---- Given data

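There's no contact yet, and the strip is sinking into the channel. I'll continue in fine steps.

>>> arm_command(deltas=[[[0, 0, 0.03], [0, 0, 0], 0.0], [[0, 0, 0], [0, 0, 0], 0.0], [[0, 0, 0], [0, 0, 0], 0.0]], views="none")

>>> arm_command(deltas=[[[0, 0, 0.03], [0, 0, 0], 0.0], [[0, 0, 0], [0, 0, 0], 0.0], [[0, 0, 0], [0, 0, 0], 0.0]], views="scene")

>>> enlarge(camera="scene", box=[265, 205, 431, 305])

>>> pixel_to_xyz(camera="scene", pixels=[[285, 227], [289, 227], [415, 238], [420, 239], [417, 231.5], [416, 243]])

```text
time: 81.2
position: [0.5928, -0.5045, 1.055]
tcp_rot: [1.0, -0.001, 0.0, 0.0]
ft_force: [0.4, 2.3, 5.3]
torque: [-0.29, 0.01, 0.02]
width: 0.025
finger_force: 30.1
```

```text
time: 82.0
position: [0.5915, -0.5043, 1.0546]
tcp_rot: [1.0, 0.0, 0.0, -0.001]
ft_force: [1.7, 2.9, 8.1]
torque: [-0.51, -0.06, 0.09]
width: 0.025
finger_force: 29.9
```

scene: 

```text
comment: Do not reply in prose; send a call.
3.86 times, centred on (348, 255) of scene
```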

--------

### Exercise aim:
Take the excerpted text and repeat only what runs from "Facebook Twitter" through "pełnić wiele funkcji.".

---- Excerpted text

Radio 90 logo

MUZYKA WYBRANA DLA CIEBIE • Cieszyn 95.2 fm • Rybnik 90 fm Słuchaj Online Facebook YouTube Instagram

Nowy zbiornik retencyjny. Uchroni przed powodzią, da szanse na rozwój turystyki

Facebook Twitter

Na razie jest tutaj kopalnia kruszyw, ale za kilka lat ma powstać zbiornik wodny, który sprawować ma kilka funkcji. Władze województw śląskiego i opolskiego, ale i lokalnych samorządów Kuźni Raciborskiej, Kędzierzyna-Koźla i przedstawiciele Wód Polskich podpisali list intencyjny w sprawie budowy zbiornika Kotlarnia.

To teren wyrobiska, który leży na styku dwóch województw. Już kilkanaście lat temu pojawiły się pomysły, aby teren wykorzystać, ale ciągle brakowało ostatecznych decyzji w tej sprawie.

Planujemy pojemność zbiornika na 40 milionów metrów sześciennych – mówi Mirosław Kurz, dyrektor Regionalny Zarząd Gospodarki Wodnej w Gliwicach. I podkreśla, że zbiornik ma pełnić wiele funkcji.

Mirosław Kurz: Planowane jest około 40m3 pojemności tego zbiornika, tj. 900 hektarów, to jest bardzo duży zbiornik. On nie jest głęboki, ale jest duży. Ponad 20 mln to będzie rezerw powodziowa, a więc te funkcje zbiornika będą dwojakie albo nawet trojakie. To znaczy, po pierwsze to będzie zbiornik suszowy, po drugi to będzie zbiornik przeciwpowodziowy, który będzie chronił te miejscowości tutaj, czyli Kuźnię Raciborską i Bierawę. Oczywiście będzie pełnił też funkcję rekreacyjną. Teraz ten list intencyjny, który jest dzisiaj podpisywany, to jest pierwszy krok do tego, żeby w ogóle ten zbiornik mógł powstać.

--------

### Result for this task:
Facebook Twitter

Na razie jest tutaj kopalnia kruszyw, ale za kilka lat ma powstać zbiornik wodny, który sprawować ma kilka funkcji. Władze województw śląskiego i opolskiego, ale i lokalnych samorządów Kuźni Raciborskiej, Kędzierzyna-Koźla i przedstawiciele Wód Polskich podpisali list intencyjny w sprawie budowy zbiornika Kotlarnia.

To teren wyrobiska, który leży na styku dwóch województw. Już kilkanaście lat temu pojawiły się pomysły, aby teren wykorzystać, ale ciągle brakowało ostatecznych decyzji w tej sprawie.

Planujemy pojemność zbiornika na 40 milionów metrów sześciennych – mówi Mirosław Kurz, dyrektor Regionalny Zarząd Gospodarki Wodnej w Gliwicach. I podkreśla, że zbiornik ma pełnić wiele funkcji.